Jer 17:5-8
Yahweh says this, ‘Accursed be anyone who trusts in human beings, who relies on human strength and whose heart turns from Yahweh. Such a person is like scrub in the wastelands: when good comes, it does not affect him since he lives in the parched places of the desert, uninhabited, salt land. ‘Blessed is anyone who trusts in Yahweh, with Yahweh to rely on. Such a person is like a tree by the waterside that thrusts its roots to the stream: when the heat comes it has nothing to fear, its foliage stays green; untroubled in a year of drought, it never stops bearing fruit.
As in many other passages of Sacred Scripture, here the Lord tells us forcefully that only full trust in God can bring us salvation. Only by putting this into practice will man be truly safe, come what may.
On the other hand, if someone else takes the place of God in our heart, we turn away from Him and build our house on sand (Mt 7:26-27) or, as today’s reading rightly says, we are “like scrub in the wastelands”, without the living water that nourishes us.
In fact, Christian prudence should teach us that we should know better: how can we expect a person to offer us the help that only God can give? Are there not enough examples, both in Sacred Scripture and certainly also in our own experience, that human beings are fallible, just as we ourselves are fallible? Would it not be a healthy realism to recognise this and, on that basis, to put our lives in God’s hands? Of course this does not mean that we should be suspicious of all people! That is not the point!

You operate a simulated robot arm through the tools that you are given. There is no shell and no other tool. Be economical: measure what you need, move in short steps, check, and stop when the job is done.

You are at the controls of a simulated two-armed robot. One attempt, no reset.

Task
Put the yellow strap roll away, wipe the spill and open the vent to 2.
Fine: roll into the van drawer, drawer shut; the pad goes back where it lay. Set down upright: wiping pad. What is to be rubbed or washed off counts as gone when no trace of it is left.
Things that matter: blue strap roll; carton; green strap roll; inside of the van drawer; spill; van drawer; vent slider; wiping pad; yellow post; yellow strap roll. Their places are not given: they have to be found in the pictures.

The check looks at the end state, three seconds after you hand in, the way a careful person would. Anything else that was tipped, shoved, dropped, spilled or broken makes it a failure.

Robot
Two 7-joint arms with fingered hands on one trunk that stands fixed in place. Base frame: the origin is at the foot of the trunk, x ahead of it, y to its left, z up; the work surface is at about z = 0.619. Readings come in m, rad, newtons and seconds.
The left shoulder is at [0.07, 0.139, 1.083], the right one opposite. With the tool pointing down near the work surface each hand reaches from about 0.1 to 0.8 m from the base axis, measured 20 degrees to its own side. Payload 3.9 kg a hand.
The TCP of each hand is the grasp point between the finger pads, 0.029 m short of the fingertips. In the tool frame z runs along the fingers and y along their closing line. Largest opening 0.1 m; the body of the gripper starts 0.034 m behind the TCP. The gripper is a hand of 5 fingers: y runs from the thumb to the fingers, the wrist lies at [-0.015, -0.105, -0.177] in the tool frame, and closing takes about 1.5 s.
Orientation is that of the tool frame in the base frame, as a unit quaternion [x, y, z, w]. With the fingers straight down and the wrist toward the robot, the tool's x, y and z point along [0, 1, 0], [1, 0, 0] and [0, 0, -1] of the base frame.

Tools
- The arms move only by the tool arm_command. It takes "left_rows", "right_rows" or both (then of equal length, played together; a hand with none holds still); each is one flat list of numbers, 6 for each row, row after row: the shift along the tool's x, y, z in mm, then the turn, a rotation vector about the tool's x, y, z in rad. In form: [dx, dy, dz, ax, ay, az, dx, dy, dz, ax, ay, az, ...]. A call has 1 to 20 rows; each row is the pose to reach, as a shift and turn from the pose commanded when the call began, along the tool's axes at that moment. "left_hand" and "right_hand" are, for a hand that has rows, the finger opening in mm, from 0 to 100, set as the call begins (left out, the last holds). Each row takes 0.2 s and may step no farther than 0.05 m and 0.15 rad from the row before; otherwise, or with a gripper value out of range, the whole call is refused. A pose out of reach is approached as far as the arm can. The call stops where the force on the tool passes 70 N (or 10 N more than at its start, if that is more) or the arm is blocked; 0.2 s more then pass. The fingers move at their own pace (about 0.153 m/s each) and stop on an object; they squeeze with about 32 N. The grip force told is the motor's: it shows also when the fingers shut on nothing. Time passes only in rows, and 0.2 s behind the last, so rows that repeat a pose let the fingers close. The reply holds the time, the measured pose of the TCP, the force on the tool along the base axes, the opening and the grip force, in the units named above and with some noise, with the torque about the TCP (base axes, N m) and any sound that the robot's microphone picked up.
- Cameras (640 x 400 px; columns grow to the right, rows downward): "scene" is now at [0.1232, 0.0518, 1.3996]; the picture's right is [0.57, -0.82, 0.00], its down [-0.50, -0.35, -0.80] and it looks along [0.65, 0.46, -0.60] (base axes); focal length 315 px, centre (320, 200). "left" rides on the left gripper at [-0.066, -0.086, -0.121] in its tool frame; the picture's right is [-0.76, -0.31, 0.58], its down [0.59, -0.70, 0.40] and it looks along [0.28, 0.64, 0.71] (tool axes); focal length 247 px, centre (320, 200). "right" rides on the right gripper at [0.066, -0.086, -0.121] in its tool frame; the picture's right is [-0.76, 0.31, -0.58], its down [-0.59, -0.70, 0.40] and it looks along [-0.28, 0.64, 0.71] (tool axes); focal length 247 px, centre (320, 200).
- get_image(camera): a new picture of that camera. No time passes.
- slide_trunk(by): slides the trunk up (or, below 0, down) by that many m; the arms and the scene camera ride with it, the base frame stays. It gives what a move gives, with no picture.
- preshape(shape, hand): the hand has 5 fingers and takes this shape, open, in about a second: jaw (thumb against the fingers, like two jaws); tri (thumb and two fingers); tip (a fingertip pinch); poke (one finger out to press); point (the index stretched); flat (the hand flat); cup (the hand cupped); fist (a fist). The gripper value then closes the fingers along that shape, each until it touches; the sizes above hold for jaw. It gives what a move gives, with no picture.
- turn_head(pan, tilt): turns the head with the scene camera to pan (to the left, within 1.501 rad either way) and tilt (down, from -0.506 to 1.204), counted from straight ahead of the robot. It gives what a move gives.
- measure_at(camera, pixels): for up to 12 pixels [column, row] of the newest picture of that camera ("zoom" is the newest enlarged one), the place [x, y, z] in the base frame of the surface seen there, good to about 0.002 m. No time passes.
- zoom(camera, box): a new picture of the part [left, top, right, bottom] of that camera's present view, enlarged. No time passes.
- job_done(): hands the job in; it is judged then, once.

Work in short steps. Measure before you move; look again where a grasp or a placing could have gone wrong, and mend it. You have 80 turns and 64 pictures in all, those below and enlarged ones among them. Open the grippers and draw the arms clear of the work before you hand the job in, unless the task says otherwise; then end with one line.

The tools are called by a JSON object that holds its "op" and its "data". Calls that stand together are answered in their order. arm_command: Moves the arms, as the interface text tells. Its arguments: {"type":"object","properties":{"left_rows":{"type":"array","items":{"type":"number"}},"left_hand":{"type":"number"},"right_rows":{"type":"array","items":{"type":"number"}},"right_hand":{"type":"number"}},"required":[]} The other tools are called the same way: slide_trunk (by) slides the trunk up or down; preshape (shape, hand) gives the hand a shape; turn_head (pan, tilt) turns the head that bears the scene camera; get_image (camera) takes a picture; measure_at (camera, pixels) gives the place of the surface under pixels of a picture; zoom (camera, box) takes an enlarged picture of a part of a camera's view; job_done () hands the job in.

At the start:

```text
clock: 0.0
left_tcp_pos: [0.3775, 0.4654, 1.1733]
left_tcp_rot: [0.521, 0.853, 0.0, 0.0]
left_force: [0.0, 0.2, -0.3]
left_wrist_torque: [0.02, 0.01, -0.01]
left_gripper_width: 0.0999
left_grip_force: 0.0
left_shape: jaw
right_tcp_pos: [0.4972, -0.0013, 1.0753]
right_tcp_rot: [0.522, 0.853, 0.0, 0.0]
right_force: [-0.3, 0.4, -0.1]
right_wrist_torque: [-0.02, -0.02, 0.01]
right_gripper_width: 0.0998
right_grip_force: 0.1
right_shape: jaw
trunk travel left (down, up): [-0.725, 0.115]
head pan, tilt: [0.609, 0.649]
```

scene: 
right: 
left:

However, a healthy, spiritual realism prevents us from idealising others. This also applies to the religious sphere. Here, too, we are dealing with fallible people. We can see this in the example of St. Peter, who denied the Lord three times (Mt 26:69-75) and then had to be rebuked by St. Paul when, out of human respect, he did not act in accordance with what he had already recognised in God (Gal 2:11-14). Today the reality remains the same….
But it is not only the awareness of our human limitations and imperfections that calls us to put all our trust in God. Even more important is that we recognise the love of our heavenly Father; His Providence in all areas of our lives. This is what God wants: that we come to know Him more and more deeply and know that we are loved by Him in all situations of our lives. After all, only He alone can understand our life in all its aspects. Nothing is hidden from Him: neither the past, nor the present, nor the future.
Therefore, abandoning ourselves fully to God is not only the consequence of having realistically recognised man’s limitations; rather, such a step should be our loving response to His love. We allow ourselves to be loved by God; we allow ourselves to be cared for by Him; we recognise all the gifts He gives us… Thus, we understand more and more that it is a joy for God that we are a “tree by the waterside” and not a “scrub in the wastelands”.
This leafy tree must bear fruit. And these fruits are not only to be understood on the natural level; it is about the fruits of the Spirit growing in our lives, for the joy of God, for the good of others and for our own salvation.
If we take this step of trusting God fully, a wonderful life awaits us. In a way, we can then taste something of the Paradise we lost. Until the fall into sin, man lived there in a communion of love and trust with God, and in it he was secure. Now God offers it again to His beloved children. In His own Son, He removed what separated us and the gates of paradise were opened again.
Therefore, let us rid ourselves of all false fear of God, for He always wants the best for us.